Although Korean newspapers reported on the events in Syria, only a few published opinion pieces. An examination of those op-eds indicates that most of the Korean commentators analyzed the air strikes in Syria with North Korea in mind.
- According The Korea Times, “the U.S. has warned them [North Korea] of its military option on the table and not to test the U.S. ‘resolve and strength’ that was demonstrated by a recent attack on Syria.”
- An article in The Dong-a Ilbo concurred, saying “the recent attack could be interpreted as a stern warning to Pyongyang; should it cross the ‘red line’ in developing nuclear and missiles, Washington will engage in military actions including preemptive strikes.”
Brazil’s media has been reporting on the Syrian-US developments since early April.
- Huffington Post Brazil recently published an article discussing why President Donald Trump’s decision to launch cruise missiles leads to “increasing instability and less diplomacy in the next few months and years, with the potential of war becoming increasingly more likely“.

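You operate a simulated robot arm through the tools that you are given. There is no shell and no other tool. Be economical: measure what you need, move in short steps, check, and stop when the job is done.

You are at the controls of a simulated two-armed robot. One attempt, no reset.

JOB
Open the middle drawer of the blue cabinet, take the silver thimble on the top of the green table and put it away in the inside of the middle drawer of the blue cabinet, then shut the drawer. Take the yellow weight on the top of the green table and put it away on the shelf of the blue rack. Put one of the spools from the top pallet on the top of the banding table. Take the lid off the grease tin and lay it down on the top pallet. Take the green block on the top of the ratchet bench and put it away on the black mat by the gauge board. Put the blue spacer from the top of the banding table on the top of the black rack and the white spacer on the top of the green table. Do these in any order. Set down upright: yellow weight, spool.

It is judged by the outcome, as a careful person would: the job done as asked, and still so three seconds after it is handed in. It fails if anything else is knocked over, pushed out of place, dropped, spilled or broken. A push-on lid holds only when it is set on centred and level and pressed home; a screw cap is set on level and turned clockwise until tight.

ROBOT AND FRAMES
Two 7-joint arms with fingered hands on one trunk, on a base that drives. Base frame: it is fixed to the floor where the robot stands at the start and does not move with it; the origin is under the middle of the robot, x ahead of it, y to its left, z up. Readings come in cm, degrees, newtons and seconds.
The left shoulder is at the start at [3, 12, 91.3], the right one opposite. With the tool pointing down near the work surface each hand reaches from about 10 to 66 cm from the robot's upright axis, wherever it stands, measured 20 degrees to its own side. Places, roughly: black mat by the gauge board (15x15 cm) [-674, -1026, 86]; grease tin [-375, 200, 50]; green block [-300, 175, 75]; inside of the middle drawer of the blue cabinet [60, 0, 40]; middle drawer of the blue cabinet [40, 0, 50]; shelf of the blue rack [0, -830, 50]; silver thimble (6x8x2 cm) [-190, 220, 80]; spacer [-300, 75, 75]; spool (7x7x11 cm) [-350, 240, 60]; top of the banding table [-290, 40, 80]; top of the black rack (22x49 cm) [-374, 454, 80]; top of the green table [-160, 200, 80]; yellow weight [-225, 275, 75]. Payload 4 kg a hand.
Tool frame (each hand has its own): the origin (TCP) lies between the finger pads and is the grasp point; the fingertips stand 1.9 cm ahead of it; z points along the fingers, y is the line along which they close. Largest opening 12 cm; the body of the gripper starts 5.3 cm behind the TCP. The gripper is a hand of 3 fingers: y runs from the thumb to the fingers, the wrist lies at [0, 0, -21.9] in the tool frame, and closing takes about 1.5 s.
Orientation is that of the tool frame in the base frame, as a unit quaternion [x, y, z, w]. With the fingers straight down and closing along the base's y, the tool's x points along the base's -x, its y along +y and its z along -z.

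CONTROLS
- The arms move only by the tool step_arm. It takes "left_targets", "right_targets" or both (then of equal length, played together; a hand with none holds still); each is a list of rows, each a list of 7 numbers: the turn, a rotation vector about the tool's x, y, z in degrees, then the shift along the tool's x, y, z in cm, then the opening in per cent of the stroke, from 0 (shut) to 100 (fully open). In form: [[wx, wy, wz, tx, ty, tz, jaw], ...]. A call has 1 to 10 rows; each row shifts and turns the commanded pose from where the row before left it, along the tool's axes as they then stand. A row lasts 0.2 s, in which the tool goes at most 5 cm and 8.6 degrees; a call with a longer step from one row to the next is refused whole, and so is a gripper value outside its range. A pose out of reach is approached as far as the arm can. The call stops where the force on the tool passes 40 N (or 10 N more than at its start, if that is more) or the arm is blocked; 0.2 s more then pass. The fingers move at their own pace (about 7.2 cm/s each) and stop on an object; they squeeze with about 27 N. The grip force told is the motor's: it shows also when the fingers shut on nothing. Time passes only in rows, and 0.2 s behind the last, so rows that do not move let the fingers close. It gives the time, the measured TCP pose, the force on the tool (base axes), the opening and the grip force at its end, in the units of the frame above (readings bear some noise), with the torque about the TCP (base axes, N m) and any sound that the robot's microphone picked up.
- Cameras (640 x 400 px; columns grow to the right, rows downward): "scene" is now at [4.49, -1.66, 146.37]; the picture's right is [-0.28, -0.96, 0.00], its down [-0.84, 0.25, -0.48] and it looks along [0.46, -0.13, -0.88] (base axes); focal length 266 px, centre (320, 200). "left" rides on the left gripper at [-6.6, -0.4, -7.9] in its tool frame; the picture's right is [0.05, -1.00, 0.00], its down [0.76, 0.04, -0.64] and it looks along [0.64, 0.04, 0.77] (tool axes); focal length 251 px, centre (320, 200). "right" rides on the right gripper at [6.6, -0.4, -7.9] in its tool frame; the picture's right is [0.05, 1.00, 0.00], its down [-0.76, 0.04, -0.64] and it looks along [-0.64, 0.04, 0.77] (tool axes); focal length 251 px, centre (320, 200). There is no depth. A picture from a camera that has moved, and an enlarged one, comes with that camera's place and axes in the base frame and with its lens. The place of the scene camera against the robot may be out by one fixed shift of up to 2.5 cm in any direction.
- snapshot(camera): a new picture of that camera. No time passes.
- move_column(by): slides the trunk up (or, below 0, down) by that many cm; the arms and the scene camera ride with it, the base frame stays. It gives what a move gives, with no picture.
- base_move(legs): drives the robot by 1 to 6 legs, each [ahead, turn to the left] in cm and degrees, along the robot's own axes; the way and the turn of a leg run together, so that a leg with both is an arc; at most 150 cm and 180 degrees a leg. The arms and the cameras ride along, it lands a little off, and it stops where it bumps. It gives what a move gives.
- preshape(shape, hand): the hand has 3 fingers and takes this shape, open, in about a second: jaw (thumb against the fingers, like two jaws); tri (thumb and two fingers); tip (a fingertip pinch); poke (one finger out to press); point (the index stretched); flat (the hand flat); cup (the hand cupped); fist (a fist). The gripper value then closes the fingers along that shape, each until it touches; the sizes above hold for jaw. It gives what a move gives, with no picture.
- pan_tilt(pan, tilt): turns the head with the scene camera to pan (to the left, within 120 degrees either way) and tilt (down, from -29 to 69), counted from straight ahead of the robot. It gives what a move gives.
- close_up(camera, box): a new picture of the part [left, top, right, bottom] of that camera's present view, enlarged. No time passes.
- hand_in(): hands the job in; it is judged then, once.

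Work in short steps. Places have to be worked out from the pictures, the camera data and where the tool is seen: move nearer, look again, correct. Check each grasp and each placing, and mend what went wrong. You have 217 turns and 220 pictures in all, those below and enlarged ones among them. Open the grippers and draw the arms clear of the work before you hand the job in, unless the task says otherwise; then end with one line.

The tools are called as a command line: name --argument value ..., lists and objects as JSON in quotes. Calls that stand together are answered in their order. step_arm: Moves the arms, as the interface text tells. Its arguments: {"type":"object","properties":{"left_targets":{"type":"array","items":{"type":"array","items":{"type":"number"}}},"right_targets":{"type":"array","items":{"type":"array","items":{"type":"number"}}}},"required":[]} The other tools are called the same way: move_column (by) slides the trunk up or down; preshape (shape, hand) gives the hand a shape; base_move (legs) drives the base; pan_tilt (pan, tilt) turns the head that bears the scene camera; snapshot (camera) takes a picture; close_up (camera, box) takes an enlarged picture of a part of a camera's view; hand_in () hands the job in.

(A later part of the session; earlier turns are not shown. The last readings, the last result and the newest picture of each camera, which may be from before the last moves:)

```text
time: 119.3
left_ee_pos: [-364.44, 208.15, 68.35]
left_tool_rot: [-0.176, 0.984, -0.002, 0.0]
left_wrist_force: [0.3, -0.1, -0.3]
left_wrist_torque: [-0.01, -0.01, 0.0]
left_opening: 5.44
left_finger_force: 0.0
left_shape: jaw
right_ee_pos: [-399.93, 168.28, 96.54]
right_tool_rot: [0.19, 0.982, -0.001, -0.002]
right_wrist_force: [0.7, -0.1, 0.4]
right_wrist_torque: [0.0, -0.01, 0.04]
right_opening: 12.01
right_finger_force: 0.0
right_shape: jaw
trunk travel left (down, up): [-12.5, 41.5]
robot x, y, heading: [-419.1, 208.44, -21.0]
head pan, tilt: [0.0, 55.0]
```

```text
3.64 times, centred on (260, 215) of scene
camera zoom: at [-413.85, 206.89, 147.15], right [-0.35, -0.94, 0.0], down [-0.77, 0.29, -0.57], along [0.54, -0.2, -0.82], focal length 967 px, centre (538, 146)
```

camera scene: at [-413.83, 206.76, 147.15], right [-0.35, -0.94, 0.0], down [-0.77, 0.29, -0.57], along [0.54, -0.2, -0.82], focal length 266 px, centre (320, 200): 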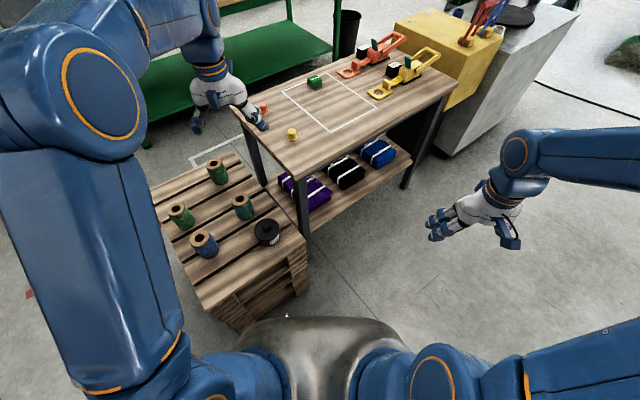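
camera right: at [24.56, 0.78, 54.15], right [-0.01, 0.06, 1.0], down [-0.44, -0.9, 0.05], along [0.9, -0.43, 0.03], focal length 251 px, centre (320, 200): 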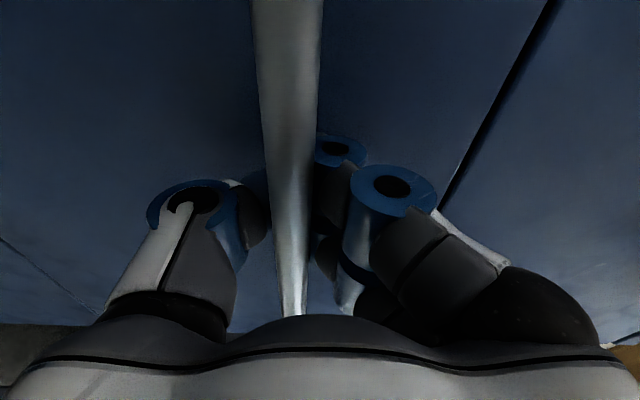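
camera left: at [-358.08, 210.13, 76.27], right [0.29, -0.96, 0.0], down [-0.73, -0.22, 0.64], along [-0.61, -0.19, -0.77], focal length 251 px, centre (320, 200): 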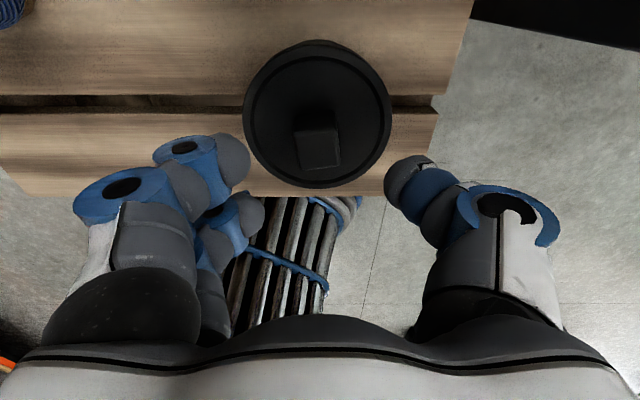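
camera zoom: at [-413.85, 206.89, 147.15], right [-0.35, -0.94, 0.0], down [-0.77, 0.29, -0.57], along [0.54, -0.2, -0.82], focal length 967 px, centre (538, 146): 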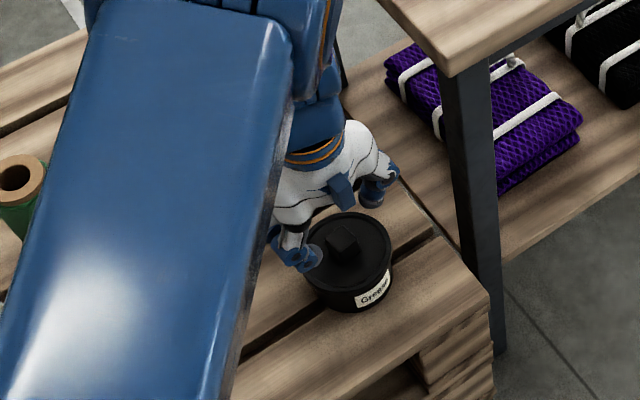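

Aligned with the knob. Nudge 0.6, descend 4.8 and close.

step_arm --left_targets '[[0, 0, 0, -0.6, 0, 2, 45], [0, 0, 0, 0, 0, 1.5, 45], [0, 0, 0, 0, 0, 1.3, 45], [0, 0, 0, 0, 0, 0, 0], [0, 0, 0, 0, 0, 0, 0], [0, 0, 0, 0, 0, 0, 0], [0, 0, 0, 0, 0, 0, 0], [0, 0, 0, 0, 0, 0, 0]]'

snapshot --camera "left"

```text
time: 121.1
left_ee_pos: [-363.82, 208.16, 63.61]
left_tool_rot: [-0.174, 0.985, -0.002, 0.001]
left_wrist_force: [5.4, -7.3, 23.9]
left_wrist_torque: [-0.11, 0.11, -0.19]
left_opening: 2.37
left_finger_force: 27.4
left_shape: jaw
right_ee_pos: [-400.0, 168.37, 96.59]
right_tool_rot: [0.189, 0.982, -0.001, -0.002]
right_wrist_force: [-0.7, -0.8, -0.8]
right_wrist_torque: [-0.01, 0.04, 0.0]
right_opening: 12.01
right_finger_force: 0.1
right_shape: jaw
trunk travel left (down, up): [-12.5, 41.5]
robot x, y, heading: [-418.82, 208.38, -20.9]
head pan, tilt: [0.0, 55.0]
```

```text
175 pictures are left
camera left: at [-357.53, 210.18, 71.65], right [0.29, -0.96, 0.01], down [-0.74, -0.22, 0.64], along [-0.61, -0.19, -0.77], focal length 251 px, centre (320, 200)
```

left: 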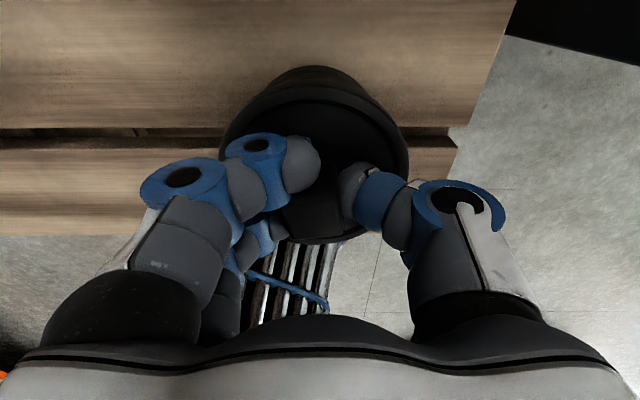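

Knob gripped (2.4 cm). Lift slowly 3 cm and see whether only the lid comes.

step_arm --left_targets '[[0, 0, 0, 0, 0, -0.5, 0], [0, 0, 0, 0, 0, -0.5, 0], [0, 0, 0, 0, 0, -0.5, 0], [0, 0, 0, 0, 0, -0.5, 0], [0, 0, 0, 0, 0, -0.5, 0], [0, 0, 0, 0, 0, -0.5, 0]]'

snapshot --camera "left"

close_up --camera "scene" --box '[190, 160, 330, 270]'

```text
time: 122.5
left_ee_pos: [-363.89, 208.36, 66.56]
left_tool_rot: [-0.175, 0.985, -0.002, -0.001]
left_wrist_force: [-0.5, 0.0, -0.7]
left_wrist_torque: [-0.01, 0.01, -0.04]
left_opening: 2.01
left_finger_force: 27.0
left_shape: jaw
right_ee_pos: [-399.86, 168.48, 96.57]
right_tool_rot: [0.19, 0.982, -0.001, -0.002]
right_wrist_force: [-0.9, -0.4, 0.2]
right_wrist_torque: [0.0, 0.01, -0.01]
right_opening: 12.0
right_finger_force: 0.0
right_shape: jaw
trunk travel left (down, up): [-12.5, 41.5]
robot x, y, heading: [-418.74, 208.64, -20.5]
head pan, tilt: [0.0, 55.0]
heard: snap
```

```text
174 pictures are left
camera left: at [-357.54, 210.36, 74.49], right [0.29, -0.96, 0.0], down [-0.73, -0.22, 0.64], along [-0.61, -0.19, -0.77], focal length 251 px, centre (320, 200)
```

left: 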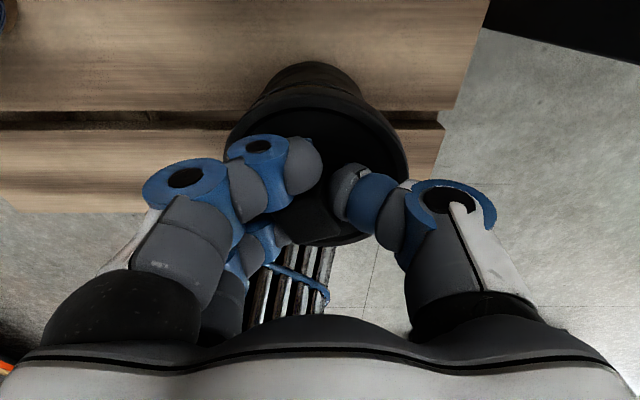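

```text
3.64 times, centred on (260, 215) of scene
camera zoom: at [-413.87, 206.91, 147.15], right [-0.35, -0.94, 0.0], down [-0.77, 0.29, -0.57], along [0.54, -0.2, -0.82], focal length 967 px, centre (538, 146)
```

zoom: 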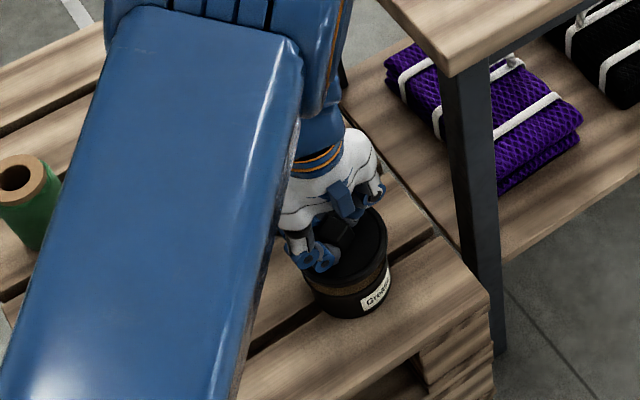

- Carta Capital published an opinion piece criticizing Trump’s actions and discussing the harm that the attack has caused towards reaching a diplomatic solution, reporting that the “death of at least 74 civilians makes no sense from neither a military nor political standpoint.”
- Folha de São Paulo‘s Patrícia Campos Mello published a piece discussing whether Syria was the new Iraq war of 2003. Mello concludes by saying that “we must be careful with statements taken as certainties“, and reminds the world of the need to be weary of potential warfare.